E che dire del sabotaggio del gasdotto Nord Stream? All’inizio, ovviamente, la Russia fu indicata come principale sospettata. Una mossa logica, secondo la narrativa dominante: Putin vendica le sanzioni, colpisce l’Europa nel cuore energetico. Ma poi? Poi sono emerse tracce, analisi, testimonianze che hanno cominciato a puntare altrove.
Giornalisti liberi e soprattutto coraggiosi, come Seymour Hersh, hanno tirato fuori documenti e fonti che indicavano un intervento diretto della NATO, con la complicità di governi europei. Non sono teorie complottiste, sono ricostruzioni basate su fonti militari e diplomatiche. Eppure, questi racconti sono stati marginalizzati, ridicolizzati, cancellati dai mainstream. Perché? Perché non si adattano alla storia che dev’essere raccontata. Perché smontare il nemico ufficiale significherebbe ammettere che il sistema ha mentito. E questo, evidentemente, non è contemplato.
Mi torna in mente anche la cosiddetta “invasione” della Georgia nel 2008. Fu la Russia a iniziare, dissero. Ma studi successivi, rapporti dell’Unione Europea, testimonianze di esperti neutrali, hanno mostrato che fu Tbilisi a scatenare le ostilità, con il sostegno esplicito di alcuni alleati occidentali.
Ancora una volta, ecco che la Russia viene dipinta come l’aggressore, mentre in realtà quest'ultima intervenne dopo un attacco a una regione già in conflitto da anni. La stampa mondiale, però, non cambiò mai rotta. Il racconto rimase immutato: Mosca cattiva, Occidente buono. E così si costruiscono i mostri, non con la realtà, ma con la ripetizione costante di una versione dei fatti.

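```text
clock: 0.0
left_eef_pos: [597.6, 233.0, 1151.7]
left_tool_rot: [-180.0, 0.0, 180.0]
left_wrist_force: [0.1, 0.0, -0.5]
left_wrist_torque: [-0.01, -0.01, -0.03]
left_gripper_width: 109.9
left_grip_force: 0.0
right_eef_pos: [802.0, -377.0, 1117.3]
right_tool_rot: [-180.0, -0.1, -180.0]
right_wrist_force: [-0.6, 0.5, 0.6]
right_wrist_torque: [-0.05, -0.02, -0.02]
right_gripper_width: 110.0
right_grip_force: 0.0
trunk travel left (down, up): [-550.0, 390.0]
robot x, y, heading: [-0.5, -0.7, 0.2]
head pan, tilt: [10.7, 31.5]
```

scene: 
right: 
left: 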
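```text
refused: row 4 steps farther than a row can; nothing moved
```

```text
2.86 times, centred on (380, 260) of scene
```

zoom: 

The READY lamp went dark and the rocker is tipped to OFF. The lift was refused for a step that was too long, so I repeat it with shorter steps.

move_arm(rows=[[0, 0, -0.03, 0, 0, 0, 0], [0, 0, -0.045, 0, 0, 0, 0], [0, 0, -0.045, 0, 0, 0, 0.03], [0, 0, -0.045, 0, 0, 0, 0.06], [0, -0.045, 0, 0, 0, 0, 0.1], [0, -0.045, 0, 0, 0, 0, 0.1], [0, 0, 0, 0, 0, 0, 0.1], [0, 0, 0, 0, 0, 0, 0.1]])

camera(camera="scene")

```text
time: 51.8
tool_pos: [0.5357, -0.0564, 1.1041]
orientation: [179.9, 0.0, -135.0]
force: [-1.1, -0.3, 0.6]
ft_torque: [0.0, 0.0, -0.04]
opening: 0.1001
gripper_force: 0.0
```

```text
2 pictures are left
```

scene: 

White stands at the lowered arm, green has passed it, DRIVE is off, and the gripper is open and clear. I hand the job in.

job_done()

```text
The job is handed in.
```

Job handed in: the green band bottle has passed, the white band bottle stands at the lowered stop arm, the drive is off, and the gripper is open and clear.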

Tutto questo mi porta a un dubbio profondo, che non riesco a scrollarmi di dosso: siamo ancora liberi di pensare, o ci viene soltanto permesso di pensare entro limiti ben precisi? Dietro ogni notizia, dietro ogni emergenza internazionale, sembra esserci una mano che guida, che sceglie chi deve essere colpevolizzato, chi deve essere salvato, chi deve essere temuto.
E quando questa mano appartiene a un blocco politico-militare come la NATO, che ha interessi economici, strategici e di potere da difendere, diventa ancora più urgente chiedersi: chi controlla la narrazione, controlla il mondo.
E soprattutto... se continuiamo a credere ciecamente a ciò che ci viene servito ogni sera nei telegiornali, ahimè anche dai nostri governanti, sì... senza mai scavare oltre, senza mai domandarci chi trae vantaggio da quella specifica versione dei fatti, allora saremo sempre marionette, mossi da fili invisibili, applaudendo mentre il puparo cambia scena.
Ecco perché giunto il momento di smettere di guardare solo il palco, e iniziare a fissare l’ombra di chi sta dietro le quinte!!!